No acknowledgement found.

References

1Breteler et al. Alzheimer's and Dementia. 2014;10(4):92

2Dietrich et al. J Magn Reson Imaging. 2007;26(2):375-85

3Marcus et al. Neuroinformatics. 2007;5(1):11–34.

4Gorgolewski et al. Front Neuroinform. 2011;5:13

5Friedman L, Glover GH. J Magn Reson Imaging. 2006;23(6):827-39

6Jenkinson et al. Neuroimage. 2012;62,782-790

Figures

Figure1 Left: To match exactly the sphere and the head array coil, a plaster cast of the head coil was taken. Afterwards, a digitized 3D model was printed using MR invisible material (PLA). Right: Whole set-up. The phantom consists of a homogeneous gel to avoid turbulences after positioning. To obtain brain gray matter T1 (1200 ms), T2 (80 ms), ADC (900x1e-6 mm2/s), and conductivity (0.65 S/m), test tubes containing different concentrations of PVP, Agar-Agar, NaCl and distilled water were mixed until the correct ratio of ingredients was found. To dissolve all ingredients homogeneously mixing was performed at 85 degree Celsius.

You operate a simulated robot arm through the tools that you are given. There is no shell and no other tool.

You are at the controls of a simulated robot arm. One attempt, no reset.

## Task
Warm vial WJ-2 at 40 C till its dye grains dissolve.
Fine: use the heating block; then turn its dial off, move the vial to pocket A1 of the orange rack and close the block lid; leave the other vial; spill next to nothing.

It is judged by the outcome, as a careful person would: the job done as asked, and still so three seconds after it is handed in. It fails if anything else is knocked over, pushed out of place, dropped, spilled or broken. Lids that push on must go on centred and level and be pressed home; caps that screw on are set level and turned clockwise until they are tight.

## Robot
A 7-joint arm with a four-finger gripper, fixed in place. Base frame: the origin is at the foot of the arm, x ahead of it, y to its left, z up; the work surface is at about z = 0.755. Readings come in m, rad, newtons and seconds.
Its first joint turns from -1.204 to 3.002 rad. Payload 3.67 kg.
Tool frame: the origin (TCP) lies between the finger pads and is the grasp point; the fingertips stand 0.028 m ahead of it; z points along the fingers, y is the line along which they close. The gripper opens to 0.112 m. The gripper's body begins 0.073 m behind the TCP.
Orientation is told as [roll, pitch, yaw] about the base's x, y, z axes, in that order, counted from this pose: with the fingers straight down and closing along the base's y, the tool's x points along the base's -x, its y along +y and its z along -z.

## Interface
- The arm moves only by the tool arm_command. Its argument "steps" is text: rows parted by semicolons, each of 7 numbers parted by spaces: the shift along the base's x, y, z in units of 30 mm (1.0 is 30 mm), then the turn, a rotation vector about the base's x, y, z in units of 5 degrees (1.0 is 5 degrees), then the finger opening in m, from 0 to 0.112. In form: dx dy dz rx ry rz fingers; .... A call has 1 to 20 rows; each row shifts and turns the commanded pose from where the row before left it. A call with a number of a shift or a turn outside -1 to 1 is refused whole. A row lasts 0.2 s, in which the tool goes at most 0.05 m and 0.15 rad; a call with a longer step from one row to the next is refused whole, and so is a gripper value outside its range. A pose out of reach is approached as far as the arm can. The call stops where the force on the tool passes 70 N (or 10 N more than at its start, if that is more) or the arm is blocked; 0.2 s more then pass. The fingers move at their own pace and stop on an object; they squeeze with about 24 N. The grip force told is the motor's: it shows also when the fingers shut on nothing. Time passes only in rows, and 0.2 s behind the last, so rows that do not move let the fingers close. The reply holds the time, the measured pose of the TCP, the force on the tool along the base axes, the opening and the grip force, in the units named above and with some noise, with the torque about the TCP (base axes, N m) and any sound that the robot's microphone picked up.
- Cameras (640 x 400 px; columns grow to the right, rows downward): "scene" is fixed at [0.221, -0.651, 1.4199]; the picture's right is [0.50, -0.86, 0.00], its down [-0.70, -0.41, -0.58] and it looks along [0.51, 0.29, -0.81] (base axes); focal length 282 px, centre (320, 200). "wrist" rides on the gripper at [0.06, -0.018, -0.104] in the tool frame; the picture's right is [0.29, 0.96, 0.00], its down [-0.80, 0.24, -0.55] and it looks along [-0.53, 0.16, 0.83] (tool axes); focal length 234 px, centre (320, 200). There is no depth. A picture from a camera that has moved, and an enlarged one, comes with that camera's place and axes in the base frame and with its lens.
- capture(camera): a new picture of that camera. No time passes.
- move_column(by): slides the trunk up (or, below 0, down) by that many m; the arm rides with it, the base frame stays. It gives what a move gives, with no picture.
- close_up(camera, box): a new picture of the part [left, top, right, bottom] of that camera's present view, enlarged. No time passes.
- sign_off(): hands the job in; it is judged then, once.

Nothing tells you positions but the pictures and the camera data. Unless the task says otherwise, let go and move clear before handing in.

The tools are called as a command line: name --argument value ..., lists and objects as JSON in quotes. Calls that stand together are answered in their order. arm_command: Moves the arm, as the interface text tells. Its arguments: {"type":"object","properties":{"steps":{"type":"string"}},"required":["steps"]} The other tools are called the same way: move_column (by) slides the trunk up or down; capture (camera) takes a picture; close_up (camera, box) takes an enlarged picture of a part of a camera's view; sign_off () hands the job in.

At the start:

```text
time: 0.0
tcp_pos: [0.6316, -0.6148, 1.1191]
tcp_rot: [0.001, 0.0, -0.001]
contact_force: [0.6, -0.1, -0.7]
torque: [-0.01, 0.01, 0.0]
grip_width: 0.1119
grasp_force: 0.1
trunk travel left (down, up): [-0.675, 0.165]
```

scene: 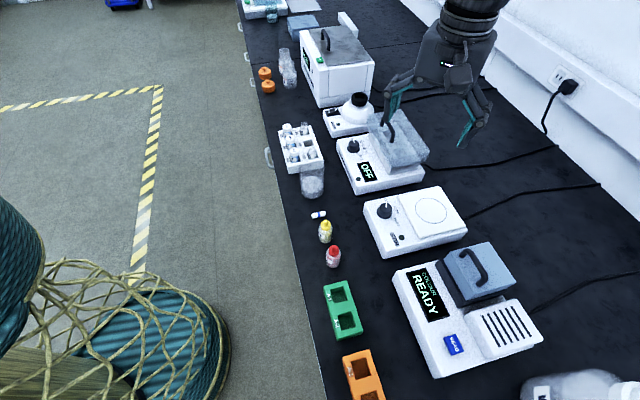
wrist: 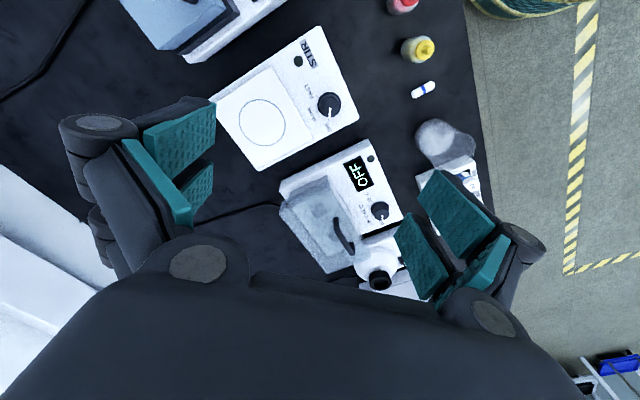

Figure 2: MPRAGE acquisition of the phantom (0.8 mm3). The final phantom gel consists of 23% PVP, 1% Agar-Agar, 0.64% NaCl, and 75.35% distilled water. The gel is homogeneously mixed and contains only a few, small bubbles (MR relaxation parameters: T1 = 1180 ms, T2 = 90 ms, ADC = 1050x1e-6 mm^2/s, C = 0.61 S/m).

Figure 3: Summary image from the fBIRN pipeline. Left: Phantom motion (note the linear change in y direction due to gradient heating), signal time course (fitted to a second-order polynomial, red line), residuals of fit, Fourier transform of signal time course, and the Weiskoff analysis. Right: Images and histogram (in a spherical ROI around the center of the phantom) of temporal SNR, mean and standard deviation, as well as images of the spatial noise distribution (sum odd - sum even volumes) after detrending with the second-order polynomial.

Figure 4: Calculated metrics of the fBIRN pipeline. All parameters lie within the specified limits.

Figure 5: Plot of main fBIRN parameters over time. Depicted in yellow are the confidence intervals.